Two soldiers firm on decision to join volunteer army

February 04, 1991|By Mike Klingaman | Mike Klingaman,Evening Sun Staff

Jody Ament joined the Army in 1988 because she was bored with her teaching career and a safe civilian lifestyle.

The Army did not disappoint. Ament, 27, of Finksburg, now carries a weapon and gas mask to work. She is stationed in Frankfurt, Germany, where American bases are on full alert against terrorism. And she may yet be deployed to the Persian Gulf.

Donovan Williams sought a challenge in life when he became a Marine three years ago. Before leaving for boot camp, he sat in his parents' home and explained his choice to a reporter.

"I don't want to die for a little bit of oil or a few thousand acres, but defending the country is a small price to pay for living in the United States," said Williams, of Ellicott City.

Now a lance corporal, Williams, 21, is an infantry rifleman whose unit is currently assigned to the Middle East. Some Marine units already are in contact with the enemy, and the ground war is heating up.

Ament and Williams are among the thousands of Baltimore-area young people who joined up long before Iraq invaded Kuwait and now are part of a massive war effort.

The year they enlisted, the eight-year conflict between Iran and Iraq was ending after 1 million deaths. And the Cold War seemed nearly over: The Soviet Union withdrew from Afghanistan, and President Reagan and Soviet leader Mikhail Gorbachev held a summit meeting in Moscow.

It seemed like a safe time to enter the military. Nonetheless, both soldiers stand by their decision to volunteer.

"Absolutely," said Williams, who was home on emergency leave last week. "I have a sense of responsibility, and a lot more discipline.

"It's real, real tough sometimes, when you're lying there wet and tired, and you think, 'Was this the right thing to do?' But you know the answer."

Williams said Iraqi President Saddam Hussein "has to be stopped now. It's better than trying to do it 10 years from now, when he has a lot more muscle."

The young Marine was to return to his unit this week. "I'm a little itchy," he said. "The closest friends I've ever had are over there. I'm anxious to get back.

"I haven't seen combat yet. I am a little scared, but it's not a fear that makes me apprehensive. Nobody looks forward to fighting, but it's a job that has to be done."

Both Williams, a former all-Howard County football player at Centennial High, and Ament are crack marksmen with the M-16 rifle. Williams, who scored 226 out of 250 points in his marksmanship test, is classified an "expert."

Ament earned her own sharpshooter badge with a weapon she named "Pig" because it was always muddy in basic training.

She said she has no regrets about joining up.

"I'm glad I did it and, given the chance, I would do it again. I appreciate America more. But I'm not going to re-enlist," Ament said last week in a telephone interview. Eventually, she hopes to work for the National Security Agency or the FBI.

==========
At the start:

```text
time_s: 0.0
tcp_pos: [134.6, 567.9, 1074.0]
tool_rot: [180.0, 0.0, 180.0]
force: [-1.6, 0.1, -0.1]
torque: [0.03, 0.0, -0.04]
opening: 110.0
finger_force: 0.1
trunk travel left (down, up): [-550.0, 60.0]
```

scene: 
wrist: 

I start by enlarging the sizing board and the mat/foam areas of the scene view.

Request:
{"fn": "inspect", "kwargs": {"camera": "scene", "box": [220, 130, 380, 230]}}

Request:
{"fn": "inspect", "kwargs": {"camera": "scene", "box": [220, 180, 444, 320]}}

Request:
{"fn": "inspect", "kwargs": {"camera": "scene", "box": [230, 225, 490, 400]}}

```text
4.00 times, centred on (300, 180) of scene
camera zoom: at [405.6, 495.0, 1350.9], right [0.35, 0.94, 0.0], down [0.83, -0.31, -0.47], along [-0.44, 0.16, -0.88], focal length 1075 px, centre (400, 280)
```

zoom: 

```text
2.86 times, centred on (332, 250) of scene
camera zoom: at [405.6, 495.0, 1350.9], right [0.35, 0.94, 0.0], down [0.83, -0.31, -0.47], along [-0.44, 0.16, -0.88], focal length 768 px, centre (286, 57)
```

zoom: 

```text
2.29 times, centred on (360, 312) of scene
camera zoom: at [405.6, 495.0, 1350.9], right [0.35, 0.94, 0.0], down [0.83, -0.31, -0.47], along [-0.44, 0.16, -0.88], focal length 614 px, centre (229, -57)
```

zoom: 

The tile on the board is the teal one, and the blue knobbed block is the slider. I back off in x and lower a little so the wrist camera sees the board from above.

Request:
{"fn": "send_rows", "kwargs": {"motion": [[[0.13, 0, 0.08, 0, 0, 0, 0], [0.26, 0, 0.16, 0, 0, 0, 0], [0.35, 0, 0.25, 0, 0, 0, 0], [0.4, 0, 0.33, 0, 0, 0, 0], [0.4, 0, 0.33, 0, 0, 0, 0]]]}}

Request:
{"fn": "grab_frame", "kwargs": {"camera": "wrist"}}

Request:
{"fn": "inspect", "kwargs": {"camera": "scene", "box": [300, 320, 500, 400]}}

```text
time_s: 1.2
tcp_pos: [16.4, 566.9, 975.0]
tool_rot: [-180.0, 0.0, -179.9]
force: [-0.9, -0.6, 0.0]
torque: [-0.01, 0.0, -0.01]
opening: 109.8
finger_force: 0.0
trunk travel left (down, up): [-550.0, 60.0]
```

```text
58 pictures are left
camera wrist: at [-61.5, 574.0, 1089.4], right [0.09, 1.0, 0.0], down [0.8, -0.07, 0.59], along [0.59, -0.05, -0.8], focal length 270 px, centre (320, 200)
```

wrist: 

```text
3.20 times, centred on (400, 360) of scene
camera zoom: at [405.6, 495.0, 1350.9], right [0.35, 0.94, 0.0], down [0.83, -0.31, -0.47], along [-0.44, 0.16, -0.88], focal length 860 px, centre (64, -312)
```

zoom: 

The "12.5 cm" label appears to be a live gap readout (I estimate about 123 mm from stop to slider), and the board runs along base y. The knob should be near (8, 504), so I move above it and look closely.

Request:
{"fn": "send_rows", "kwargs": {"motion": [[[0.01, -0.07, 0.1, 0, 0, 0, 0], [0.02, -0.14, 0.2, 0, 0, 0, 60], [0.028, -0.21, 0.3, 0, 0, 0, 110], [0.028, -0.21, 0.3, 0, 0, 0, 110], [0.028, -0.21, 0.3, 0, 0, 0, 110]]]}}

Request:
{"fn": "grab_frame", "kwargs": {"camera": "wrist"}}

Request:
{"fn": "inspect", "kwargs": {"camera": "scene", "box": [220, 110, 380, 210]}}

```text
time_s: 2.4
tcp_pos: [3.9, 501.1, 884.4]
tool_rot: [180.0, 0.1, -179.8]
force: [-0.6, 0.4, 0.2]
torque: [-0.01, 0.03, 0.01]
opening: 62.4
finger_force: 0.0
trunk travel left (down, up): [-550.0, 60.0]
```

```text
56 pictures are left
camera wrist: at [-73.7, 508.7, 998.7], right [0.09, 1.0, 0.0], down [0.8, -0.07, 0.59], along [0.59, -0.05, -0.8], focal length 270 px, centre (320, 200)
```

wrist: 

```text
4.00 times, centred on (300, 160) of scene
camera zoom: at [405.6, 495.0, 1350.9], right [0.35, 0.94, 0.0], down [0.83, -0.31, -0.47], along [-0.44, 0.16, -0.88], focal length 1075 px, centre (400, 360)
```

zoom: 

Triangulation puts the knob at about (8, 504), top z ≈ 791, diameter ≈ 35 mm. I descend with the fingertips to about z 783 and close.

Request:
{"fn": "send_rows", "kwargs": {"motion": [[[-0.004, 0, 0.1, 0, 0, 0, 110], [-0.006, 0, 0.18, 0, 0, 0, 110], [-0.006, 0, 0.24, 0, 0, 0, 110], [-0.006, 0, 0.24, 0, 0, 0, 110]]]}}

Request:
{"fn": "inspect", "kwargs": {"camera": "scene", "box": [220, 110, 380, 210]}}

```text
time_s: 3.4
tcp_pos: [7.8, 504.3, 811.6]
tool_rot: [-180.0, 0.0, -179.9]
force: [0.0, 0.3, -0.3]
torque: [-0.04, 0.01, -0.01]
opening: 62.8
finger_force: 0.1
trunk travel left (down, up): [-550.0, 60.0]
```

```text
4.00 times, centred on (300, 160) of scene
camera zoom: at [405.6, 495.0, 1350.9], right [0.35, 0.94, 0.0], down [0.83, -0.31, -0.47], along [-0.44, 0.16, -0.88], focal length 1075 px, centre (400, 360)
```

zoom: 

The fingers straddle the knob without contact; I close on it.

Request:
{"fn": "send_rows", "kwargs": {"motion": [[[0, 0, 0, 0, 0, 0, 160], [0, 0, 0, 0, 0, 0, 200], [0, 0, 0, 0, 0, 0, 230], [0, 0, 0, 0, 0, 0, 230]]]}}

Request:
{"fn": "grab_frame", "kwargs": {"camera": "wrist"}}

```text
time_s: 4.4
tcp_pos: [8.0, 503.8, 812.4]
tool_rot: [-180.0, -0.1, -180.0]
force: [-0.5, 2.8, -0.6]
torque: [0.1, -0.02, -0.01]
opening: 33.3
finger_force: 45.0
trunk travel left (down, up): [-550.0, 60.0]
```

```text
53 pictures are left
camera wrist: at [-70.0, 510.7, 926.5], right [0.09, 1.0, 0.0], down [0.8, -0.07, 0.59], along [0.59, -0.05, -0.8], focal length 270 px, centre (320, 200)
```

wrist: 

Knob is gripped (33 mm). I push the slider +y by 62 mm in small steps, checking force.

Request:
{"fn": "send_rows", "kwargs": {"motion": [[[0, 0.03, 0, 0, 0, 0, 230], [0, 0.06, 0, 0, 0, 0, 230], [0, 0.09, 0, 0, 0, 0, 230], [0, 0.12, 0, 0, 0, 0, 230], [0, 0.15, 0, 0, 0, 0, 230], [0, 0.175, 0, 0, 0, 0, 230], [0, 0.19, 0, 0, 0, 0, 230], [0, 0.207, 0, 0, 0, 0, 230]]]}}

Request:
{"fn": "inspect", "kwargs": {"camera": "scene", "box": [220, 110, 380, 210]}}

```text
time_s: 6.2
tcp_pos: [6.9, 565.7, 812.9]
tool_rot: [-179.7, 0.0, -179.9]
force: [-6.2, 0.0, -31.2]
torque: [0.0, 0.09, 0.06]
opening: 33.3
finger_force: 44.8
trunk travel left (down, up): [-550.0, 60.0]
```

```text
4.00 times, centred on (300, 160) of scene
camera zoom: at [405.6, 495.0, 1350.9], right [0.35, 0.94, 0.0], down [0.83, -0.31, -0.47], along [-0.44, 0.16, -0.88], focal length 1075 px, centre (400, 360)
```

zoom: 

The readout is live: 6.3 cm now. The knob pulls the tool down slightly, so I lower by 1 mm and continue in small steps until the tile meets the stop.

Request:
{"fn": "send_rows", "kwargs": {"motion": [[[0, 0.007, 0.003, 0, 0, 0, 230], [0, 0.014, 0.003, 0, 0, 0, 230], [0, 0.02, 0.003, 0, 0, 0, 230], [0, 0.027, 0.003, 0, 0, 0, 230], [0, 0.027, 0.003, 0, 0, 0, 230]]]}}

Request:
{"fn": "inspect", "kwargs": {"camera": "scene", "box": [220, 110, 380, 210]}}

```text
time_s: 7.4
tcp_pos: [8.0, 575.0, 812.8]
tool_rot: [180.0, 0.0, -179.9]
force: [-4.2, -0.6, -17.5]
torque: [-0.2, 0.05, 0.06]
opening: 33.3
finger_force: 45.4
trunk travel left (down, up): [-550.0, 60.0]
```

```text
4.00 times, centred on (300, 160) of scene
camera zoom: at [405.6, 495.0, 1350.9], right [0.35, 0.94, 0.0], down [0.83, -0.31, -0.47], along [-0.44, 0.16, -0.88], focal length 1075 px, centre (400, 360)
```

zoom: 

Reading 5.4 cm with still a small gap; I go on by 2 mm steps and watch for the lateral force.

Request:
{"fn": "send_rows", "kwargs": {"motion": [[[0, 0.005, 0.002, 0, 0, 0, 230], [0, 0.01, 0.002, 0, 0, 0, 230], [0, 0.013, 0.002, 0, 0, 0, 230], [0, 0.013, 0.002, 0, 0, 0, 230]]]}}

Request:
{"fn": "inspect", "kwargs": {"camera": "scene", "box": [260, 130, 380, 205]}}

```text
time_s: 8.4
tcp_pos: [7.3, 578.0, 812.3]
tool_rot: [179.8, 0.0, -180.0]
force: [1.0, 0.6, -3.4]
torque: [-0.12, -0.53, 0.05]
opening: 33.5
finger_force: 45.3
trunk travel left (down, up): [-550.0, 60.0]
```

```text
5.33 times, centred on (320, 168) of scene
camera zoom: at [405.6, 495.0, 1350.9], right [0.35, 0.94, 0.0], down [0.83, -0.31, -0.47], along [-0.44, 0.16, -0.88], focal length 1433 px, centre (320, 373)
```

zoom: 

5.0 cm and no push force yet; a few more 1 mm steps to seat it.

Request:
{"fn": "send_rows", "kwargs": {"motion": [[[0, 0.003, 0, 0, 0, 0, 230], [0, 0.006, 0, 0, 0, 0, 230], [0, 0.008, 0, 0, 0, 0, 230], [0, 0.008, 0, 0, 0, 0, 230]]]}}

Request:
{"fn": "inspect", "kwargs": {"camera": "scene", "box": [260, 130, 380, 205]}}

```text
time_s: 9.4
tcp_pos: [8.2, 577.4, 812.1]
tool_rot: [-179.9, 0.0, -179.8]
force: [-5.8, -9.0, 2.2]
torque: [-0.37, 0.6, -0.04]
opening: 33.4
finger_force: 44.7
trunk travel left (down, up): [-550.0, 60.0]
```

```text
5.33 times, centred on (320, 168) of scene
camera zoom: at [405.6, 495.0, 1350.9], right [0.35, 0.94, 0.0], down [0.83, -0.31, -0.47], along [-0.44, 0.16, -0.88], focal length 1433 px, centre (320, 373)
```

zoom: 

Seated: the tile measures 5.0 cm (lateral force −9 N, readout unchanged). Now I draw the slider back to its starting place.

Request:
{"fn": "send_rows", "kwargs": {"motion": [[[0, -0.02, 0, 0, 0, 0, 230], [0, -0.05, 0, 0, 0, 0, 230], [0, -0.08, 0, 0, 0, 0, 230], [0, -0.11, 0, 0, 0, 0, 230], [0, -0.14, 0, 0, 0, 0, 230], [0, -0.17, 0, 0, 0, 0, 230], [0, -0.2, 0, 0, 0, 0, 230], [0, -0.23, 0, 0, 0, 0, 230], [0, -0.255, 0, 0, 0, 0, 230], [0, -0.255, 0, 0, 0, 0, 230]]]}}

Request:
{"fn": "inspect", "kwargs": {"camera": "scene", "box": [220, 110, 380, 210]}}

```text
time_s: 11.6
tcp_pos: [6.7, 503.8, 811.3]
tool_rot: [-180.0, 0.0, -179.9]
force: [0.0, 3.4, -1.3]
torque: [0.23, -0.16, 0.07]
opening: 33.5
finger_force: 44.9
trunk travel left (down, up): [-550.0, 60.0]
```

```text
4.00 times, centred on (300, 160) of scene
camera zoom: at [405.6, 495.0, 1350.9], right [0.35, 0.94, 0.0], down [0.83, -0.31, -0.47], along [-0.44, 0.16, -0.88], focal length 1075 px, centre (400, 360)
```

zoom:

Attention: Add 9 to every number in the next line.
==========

"I could never go back to a humdrum 9-to-5 job after this," she said.

Ament, a graduate of Villa Julie College, was to have returned to the United States last week for her final 18 months of duty. But her transfer has been postponed indefinitely.

Her workplace, a post office at the huge U.S. military complex on the outskirts of Frankfurt, is guarded by Marines. Ament, whose rank is specialist, dispatches mail to personnel serving in Operation Desert Storm.

"My job is okay. I mean, I feel like I have a mission to accomplish," Ament wrote in a recent letter to her parents. "At work we wear our equipment and carry our weapons. Frankfurt is the number one terrorist target. Lucky me.

"Who would have thought, when I joined, that this [war] would happen. But we'll keep kicking butt."